Source excerpt:

Si
somos seres de encuentro, según vimos, debemos
considerar como lenguaje auténtico el que sirve
de medio en el cual se instauran vínculos interpersonales.
No procede afirmar que el lenguaje es un medio para
crear encuentros, al modo como decimos que es el medio
por excelencia para comunicar algún contenido
a alguien. Cualquier comunicación que se haga, si se
realiza con una actitud de estima hacia el otro, invita al encuentro
personal, al entreveramiento de los respectivos ámbitos
vitales, y crea ámbitos de convivencia. Con frecuencia
hablamos largamente sin tener nada concreto que transmitirnos.
No importan los contenidos de la conversación; nos interesa
sobre todo crear amistad e incrementarla.
A la inversa, lo más destacado de una conversación
sostenida con mal talante, de forma áspera y hosca, no
es lo que se dice sino la implícita voluntad de subrayar
el alejamiento espiritual que uno siente hacia el coloquiante.
A veces se afirma que esta función disolvente de
vínculos que posee el lenguaje es tan legítima
como la función creativa. Esta opinión
responde a una mentalidad utilitarista y posesiva,
que se mueve más bien en plano de objetos que en plano
de ámbitos. Interpreta al hombre como un ser que posee
ciertos medios, entre ellos el lenguaje, y dispone
de libertad absoluta de maniobra para usarlos a su arbitrio.
Se olvida que el ser humano es relacional. No está
cerrado en sí, desligado por completo del entorno y dotado
del poder de intervenir en éste arbitrariamente conforme
a sus planes.
El hombre es un ser de encuentro y, por ello, es locuente.
Viene del encuentro amoroso de sus padres y está llamado
a crear nuevas formas de encuentro. Tener el don del lenguaje,
o, más exactamente, ser locuente supone un privilegio
inédito en el universo y no puede ser reducido a la facultad
de expresarse y comunicarse, por importante que ésta
sea. En un plano anterior y más radical al hecho de comunicarse,
poder hablar significa haber sido constituido de tal modo
y hallarse inserto en un entorno de realidades tales que nuestro
ser procede de un encuentro y está ordenado a desarrollarse
mediante la creación de encuentros.

Recorded information:
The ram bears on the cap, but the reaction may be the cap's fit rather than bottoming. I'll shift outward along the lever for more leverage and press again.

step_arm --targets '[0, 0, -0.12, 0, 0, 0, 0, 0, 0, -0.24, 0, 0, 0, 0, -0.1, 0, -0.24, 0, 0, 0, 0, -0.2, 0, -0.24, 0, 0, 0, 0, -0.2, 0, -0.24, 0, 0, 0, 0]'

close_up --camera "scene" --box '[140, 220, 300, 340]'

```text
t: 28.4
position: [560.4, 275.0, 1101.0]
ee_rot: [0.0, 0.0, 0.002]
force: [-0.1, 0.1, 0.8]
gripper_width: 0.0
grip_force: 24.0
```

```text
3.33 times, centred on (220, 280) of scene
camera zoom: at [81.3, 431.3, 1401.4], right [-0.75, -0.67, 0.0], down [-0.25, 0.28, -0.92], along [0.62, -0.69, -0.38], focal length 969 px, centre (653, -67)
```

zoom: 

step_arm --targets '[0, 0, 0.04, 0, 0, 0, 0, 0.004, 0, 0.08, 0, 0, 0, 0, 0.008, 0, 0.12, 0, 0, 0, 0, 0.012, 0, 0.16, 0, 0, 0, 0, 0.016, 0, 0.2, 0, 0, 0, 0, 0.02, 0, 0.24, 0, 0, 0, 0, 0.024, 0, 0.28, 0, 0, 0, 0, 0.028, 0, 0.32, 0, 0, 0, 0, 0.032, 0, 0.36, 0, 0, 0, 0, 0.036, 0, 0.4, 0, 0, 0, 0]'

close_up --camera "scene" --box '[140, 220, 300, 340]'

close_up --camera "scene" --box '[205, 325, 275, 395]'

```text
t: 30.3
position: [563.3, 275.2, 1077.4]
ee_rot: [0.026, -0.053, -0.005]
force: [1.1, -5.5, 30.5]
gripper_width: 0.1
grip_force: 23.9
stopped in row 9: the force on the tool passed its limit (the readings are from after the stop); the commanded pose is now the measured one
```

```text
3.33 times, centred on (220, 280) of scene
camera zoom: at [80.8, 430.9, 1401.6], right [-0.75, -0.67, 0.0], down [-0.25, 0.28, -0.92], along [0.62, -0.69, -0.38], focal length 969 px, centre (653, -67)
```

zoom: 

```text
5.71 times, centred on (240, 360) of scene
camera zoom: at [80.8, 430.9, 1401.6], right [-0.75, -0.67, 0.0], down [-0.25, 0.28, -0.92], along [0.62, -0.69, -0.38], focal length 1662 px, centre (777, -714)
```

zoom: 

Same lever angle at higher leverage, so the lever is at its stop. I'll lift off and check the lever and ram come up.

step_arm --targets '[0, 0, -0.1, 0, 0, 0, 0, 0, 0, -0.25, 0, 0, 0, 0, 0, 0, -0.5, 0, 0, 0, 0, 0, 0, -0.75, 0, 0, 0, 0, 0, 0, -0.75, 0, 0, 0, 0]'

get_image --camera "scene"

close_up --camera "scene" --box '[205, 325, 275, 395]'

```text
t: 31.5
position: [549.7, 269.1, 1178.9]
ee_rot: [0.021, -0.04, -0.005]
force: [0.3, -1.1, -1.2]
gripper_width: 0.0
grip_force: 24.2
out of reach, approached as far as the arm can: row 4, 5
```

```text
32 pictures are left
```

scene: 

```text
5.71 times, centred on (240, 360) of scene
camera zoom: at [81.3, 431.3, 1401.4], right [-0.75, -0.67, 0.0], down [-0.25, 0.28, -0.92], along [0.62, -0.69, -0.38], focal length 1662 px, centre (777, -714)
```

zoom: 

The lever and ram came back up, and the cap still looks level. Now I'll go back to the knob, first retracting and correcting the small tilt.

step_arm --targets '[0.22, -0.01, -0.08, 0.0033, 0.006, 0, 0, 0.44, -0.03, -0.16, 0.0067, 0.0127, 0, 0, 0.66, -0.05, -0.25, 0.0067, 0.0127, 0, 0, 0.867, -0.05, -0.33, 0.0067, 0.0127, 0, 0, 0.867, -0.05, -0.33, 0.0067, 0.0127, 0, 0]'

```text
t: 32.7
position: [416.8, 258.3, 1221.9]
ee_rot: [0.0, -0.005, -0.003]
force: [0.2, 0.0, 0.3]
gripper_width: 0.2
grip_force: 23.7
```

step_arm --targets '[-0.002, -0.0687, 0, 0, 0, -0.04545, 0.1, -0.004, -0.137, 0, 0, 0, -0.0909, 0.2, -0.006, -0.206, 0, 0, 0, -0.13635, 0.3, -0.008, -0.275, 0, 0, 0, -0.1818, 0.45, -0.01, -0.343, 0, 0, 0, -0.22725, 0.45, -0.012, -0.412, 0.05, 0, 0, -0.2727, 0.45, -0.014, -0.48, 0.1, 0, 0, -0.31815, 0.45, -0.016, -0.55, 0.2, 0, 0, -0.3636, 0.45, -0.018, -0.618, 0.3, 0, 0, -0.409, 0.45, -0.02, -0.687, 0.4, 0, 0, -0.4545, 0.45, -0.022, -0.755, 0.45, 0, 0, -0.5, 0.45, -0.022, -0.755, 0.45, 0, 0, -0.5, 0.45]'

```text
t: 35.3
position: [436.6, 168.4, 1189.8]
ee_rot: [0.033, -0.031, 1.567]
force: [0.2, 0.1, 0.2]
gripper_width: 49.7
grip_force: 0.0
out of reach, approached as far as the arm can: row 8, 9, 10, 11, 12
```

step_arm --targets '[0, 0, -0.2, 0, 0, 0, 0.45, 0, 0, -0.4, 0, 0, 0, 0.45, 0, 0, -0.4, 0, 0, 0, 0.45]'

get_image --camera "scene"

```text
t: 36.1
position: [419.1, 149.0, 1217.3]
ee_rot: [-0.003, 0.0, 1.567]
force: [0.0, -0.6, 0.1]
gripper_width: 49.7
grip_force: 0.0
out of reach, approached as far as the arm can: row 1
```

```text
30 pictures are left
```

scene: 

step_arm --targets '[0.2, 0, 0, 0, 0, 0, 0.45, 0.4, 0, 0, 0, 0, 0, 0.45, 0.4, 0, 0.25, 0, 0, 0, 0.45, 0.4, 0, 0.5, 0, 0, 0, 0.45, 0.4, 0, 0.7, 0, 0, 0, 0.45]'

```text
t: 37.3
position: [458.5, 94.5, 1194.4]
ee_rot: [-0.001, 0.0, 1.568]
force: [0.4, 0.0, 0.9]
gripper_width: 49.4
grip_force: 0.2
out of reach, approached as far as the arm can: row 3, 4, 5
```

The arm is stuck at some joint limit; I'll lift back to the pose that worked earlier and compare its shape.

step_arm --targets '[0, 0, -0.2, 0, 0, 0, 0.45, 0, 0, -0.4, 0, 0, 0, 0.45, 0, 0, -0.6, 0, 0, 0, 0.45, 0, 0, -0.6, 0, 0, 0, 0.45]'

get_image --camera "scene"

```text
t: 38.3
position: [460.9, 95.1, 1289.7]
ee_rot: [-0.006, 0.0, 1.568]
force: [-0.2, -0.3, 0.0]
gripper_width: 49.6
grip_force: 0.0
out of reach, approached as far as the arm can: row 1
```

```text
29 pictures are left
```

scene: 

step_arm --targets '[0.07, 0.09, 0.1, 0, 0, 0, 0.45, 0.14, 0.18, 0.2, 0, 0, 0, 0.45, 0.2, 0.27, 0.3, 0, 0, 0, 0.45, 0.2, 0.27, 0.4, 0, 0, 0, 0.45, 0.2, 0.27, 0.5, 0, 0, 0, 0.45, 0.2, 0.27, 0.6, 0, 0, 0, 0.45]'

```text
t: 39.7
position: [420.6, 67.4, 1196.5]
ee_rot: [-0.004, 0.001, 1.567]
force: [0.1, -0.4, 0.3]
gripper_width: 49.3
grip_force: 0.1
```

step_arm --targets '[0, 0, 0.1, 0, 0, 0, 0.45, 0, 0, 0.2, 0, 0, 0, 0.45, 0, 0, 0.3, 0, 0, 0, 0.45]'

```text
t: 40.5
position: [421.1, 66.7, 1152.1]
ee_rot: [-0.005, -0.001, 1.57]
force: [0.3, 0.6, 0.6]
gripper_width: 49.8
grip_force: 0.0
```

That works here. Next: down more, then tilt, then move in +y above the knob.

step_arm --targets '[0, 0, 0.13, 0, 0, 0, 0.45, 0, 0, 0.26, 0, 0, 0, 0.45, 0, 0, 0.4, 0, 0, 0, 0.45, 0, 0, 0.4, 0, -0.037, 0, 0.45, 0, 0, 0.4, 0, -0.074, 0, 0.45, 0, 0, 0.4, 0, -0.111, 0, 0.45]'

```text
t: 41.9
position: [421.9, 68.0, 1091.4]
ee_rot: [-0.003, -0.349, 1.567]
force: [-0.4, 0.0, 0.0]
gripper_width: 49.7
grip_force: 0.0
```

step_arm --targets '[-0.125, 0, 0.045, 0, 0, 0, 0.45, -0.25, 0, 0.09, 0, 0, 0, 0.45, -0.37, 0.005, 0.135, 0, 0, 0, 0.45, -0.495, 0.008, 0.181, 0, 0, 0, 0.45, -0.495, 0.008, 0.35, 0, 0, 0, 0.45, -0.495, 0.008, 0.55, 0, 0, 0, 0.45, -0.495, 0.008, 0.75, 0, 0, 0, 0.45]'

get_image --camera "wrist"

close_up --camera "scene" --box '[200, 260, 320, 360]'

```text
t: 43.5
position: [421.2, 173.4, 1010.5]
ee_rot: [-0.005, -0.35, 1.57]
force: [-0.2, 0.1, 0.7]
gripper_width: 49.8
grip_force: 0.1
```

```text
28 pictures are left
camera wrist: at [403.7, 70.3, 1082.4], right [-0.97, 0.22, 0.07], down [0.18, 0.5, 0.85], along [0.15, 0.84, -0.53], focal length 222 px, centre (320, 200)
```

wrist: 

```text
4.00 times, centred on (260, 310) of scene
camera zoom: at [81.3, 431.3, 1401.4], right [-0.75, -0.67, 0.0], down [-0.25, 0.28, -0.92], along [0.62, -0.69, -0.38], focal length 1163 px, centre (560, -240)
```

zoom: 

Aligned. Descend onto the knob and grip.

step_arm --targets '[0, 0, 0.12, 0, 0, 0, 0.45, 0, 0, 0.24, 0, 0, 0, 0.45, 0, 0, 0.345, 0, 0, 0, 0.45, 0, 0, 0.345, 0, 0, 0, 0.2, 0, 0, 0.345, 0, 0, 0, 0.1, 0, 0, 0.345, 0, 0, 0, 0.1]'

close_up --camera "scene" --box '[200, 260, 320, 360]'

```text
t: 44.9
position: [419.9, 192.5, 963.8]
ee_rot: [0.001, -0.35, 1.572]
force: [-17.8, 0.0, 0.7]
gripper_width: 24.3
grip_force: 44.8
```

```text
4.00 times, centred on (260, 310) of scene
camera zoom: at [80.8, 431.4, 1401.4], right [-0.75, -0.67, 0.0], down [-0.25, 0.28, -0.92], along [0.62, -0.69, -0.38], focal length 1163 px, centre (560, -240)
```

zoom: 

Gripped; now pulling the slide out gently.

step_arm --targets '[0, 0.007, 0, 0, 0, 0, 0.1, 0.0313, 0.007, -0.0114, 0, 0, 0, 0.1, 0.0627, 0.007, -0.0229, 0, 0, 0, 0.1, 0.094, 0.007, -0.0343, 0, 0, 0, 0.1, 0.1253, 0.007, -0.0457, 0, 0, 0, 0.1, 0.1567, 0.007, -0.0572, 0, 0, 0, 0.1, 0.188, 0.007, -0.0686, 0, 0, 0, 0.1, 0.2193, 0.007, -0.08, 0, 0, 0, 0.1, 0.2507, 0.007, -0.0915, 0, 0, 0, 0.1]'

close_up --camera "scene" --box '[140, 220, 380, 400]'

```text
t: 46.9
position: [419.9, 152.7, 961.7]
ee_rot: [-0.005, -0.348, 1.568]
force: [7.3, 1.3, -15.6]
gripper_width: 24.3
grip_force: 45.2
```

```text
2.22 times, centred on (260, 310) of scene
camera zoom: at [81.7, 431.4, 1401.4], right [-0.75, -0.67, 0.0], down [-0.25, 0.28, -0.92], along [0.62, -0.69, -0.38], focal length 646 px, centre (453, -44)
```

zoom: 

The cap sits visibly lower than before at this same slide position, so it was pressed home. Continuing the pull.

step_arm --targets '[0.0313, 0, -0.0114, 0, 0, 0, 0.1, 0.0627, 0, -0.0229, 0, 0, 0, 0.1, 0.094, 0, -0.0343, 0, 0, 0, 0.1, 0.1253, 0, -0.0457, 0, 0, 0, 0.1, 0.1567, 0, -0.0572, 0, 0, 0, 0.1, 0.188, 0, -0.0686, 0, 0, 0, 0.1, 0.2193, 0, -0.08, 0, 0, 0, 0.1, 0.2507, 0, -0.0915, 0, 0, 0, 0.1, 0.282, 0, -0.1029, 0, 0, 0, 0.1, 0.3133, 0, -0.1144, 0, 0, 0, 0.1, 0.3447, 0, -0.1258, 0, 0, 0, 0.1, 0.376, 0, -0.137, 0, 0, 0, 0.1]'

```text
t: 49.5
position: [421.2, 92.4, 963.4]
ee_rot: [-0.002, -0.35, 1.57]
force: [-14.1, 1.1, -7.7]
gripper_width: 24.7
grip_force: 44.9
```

What this exercise asks:
**1)** I need one stretch of the source excerpt verbatim, from "No importan los" to "hacia el coloquiante.".
**2)** How does the source excerpt go on? Write the next part.

Answers below:
**1)**
No importan los contenidos de la conversación; nos interesa
sobre todo crear amistad e incrementarla.
A la inversa, lo más destacado de una conversación
sostenida con mal talante, de forma áspera y hosca, no
es lo que se dice sino la implícita voluntad de subrayar
el alejamiento espiritual que uno siente hacia el coloquiante.

**2)**
El ser humano es abierto, dialógico, creador de vínculos
reversibles. Por eso siente una tensión originaria hacia
el lenguaje, necesita ser apelado mediante el lenguaje
y responder a través de él. Hoy día,
diversos teólogos afirman que Dios creó las cosas
mandándoles existir, y creó al hombre llamándole
a la existencia5.
El sentido de la existencia humana es responder adecuadamente
a tal llamada. Lo vio agudamente el genial precursor
de la Antropología dialógica actual, Ferdinand
Ebner:
F.
Ebner 1882-1931
«La
vida espiritual del hombre está unida íntima
e indisolublemente al lenguaje, y, lo mismo que éste,
se afirma en la relación del yo con el tú»6.
«En el misterio de la 'palabra' se oculta y se revela
el misterio de la vida del espíritu»7.
Si esto es así, resulta claro que el único lenguaje
auténtico es el que cumple las condiciones del
encuentro y hace posible al hombre vivir dialógicamente.
Esas condiciones arrancan de una opción fundamental por
la actitud de generosidad y amor. Con profunda razón
sitúa Ebner en la base de su teoría «pneumatológica»
o espiritual del hombre la convicción de que «la
palabra y el amor se implican»:
«La
palabra recta es siempre aquélla que pronuncia el amor.
Todas las desgracias que ocurren entre los hombres proceden
de que éstos rara vez pronuncian la palabra recta»8.
Por el contrario, ha de considerarse inauténtico
el lenguaje que destruye vínculos y hace imposible el
encuentro del hombre con otras personas e instituciones e incluso
con realidades no personales que superan la condición
de meros objetos. Este tipo de lenguaje destructor no responde
al sentido radical que implica el hecho de ser locuente: provenir
de un encuentro y estar llamado a crear nuevos encuentros, poder
ser apelado y responder. Es una forma de lenguaje que altera
su propia esencia y se fagocita a sí mismo. Se trata
de un antilenguaje:
«Hay
dos hechos, no más, en la vida espiritual; dos hechos
que se dan entre el yo y el tú: la 'palabra' y el 'amor'.
En ellos radica la salvación del hombre, la liberación
de su yo de su autoreclusión. La palabra sin amor:
¡Qué abuso del lenguaje es esto! Aquí la
palabra lucha contra su propio sentido, se anula espiritualmente
a sí misma y pone fin a su propia existencia»9.
5
Cf. R. Guardini: Welt und Person. Versuche zur christlichen
Lehre vom Menschen, Werkbund, Würzburg 1954, p. 110,
113. (Versión española: Mundo y persona,
Guadarrama, Madrid 1963, p. 212); Ch. Schütz y R. Sarah:
«El hombre como persona», en Mysterium salutis
II, t. II, Cristiandad, Madrid 1970, p. 724.
6
Cf. F. Ebner: Das Wort und die geistigen Realitäten.
Pneumatologische Fragmente, Brenner, Innsbruck 1921; Herder,
Viena 1952, 2ª ed., p. 29. (Versión española:
La palabra y las realidades espirituales, Caparrós,
Madrid 1993, p. 29).
7
Cf. Das Wort...., p. 72; La palabra..., p.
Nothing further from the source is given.